The structure of Rh(111)(2 × 2)-3CO from LEED intensities: Simultaneous bridge and near-top adsorption in a distorted compact hexagonal CO overlayer

Abstract

The first Low-Energy Electron Diffraction (LEED) intensity analysis of molecular adsorption in multiple sites is presented. A 3 4 monolayer CO overlayer on Rh(111) is found to involve one bridge site and two near-top sites in each unit cell, which supports the bridge and top assignment based on earlier High-Resolution Electron Energy Loss Spectroscopy (HREELS) data. The near-top site is asymmetrical, with the CO axis close to the surface normal (but possibly tilted about 5°), yielding a bent Rh-C-O species. The near-top CO molecules are forced sideways from the ideal top site by ~ 0.53 Å due to bridge-bonded CO molecules located at a distance of 2.85 Å. This short CO-CO separation is somewhat smaller than corresponding intermolecular separations found in metal carbonyl clusters and crystalline CO and CO 2. The resulting CO overlayer has a hexagonal geometry that is distorted both parallel and perpendicular to the surface due to the strong metal-CO bonding.

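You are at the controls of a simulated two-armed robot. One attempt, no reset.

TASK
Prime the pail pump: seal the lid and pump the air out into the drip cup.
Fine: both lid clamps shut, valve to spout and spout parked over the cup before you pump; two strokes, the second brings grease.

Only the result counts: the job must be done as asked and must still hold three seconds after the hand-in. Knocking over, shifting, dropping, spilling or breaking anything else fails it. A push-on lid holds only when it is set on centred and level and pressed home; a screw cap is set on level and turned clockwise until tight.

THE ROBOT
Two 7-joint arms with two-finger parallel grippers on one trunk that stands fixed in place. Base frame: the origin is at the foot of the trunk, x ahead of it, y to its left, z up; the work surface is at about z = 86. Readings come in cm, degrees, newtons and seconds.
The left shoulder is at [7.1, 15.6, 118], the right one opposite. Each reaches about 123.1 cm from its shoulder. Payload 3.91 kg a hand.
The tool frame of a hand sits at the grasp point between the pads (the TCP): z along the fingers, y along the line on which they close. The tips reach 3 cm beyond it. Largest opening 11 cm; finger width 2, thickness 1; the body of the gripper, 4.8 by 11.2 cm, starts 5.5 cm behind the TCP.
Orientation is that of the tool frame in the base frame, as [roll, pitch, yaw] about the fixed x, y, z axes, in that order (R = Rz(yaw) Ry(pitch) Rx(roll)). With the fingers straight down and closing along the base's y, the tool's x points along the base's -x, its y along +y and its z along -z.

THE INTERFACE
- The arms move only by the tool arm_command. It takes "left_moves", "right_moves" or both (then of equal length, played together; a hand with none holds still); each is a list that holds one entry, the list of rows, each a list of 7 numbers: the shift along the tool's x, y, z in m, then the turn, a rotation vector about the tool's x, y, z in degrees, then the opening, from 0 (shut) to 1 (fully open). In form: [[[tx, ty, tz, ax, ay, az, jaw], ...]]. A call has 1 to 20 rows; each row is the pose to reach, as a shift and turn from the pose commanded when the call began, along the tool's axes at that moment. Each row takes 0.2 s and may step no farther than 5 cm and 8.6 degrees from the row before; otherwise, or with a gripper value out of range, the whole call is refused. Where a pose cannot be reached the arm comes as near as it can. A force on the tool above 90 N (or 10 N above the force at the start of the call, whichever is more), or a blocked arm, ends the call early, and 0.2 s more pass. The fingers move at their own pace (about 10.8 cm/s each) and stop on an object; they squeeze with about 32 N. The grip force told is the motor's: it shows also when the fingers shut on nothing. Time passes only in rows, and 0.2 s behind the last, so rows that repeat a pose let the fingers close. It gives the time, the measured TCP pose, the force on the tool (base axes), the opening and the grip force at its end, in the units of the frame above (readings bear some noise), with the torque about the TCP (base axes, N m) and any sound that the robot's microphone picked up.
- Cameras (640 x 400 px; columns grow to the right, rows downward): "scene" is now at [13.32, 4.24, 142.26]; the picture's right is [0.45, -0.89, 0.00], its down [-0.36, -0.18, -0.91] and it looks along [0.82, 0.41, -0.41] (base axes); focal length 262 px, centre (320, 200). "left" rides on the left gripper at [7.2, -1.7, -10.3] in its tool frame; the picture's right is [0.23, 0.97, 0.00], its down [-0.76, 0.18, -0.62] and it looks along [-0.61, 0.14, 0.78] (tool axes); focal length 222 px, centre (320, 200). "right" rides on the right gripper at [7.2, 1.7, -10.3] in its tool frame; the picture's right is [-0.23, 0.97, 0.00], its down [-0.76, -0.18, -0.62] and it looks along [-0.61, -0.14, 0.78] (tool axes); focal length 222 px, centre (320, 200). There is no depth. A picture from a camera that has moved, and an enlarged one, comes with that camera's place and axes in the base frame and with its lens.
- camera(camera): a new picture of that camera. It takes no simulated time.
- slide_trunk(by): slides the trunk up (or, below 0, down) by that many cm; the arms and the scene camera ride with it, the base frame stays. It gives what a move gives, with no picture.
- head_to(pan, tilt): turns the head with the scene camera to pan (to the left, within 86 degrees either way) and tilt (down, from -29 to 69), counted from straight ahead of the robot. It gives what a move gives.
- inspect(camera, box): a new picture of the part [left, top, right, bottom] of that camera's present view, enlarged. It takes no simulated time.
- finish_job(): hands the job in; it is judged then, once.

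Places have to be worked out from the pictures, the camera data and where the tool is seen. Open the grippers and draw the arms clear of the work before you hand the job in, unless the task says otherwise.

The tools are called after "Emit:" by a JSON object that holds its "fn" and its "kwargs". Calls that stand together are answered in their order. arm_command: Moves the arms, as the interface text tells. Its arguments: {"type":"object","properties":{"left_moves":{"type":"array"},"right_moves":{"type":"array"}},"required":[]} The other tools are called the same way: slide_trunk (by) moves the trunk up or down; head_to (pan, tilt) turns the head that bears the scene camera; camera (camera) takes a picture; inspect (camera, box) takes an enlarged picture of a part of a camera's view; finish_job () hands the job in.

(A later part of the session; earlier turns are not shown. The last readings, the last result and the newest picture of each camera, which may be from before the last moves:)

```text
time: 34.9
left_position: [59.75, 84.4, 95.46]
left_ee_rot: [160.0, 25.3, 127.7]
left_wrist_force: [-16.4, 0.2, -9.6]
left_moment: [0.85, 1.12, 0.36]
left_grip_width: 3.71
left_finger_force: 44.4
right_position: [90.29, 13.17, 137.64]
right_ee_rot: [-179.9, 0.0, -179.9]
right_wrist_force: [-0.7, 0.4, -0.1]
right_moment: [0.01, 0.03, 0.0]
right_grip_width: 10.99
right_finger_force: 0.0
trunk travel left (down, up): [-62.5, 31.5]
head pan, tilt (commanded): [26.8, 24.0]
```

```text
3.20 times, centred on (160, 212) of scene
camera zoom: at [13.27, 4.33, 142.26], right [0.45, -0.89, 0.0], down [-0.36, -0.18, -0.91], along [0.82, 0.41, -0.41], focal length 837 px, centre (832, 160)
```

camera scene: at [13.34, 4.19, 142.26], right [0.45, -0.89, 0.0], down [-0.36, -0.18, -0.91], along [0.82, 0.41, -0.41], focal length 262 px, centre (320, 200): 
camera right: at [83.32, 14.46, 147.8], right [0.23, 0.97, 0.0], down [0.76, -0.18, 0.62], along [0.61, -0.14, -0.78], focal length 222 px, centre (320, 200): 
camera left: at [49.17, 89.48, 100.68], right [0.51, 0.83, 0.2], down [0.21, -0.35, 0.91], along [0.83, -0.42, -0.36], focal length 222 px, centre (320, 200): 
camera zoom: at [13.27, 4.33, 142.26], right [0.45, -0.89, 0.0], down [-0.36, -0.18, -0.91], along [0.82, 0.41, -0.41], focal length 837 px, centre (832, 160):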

The Zanazzi-Jona and Pendry R-factors for the best structure are 0.25 and 0.47, respectively. The LEED analysis exhibits the use of different levels of approximation in the multiple scattering theory in order to show the value of approximate but fast calculations in preliminary structural searches. A new algorithm to obtain experimental I– V curves from digitized images of LEED patterns is described.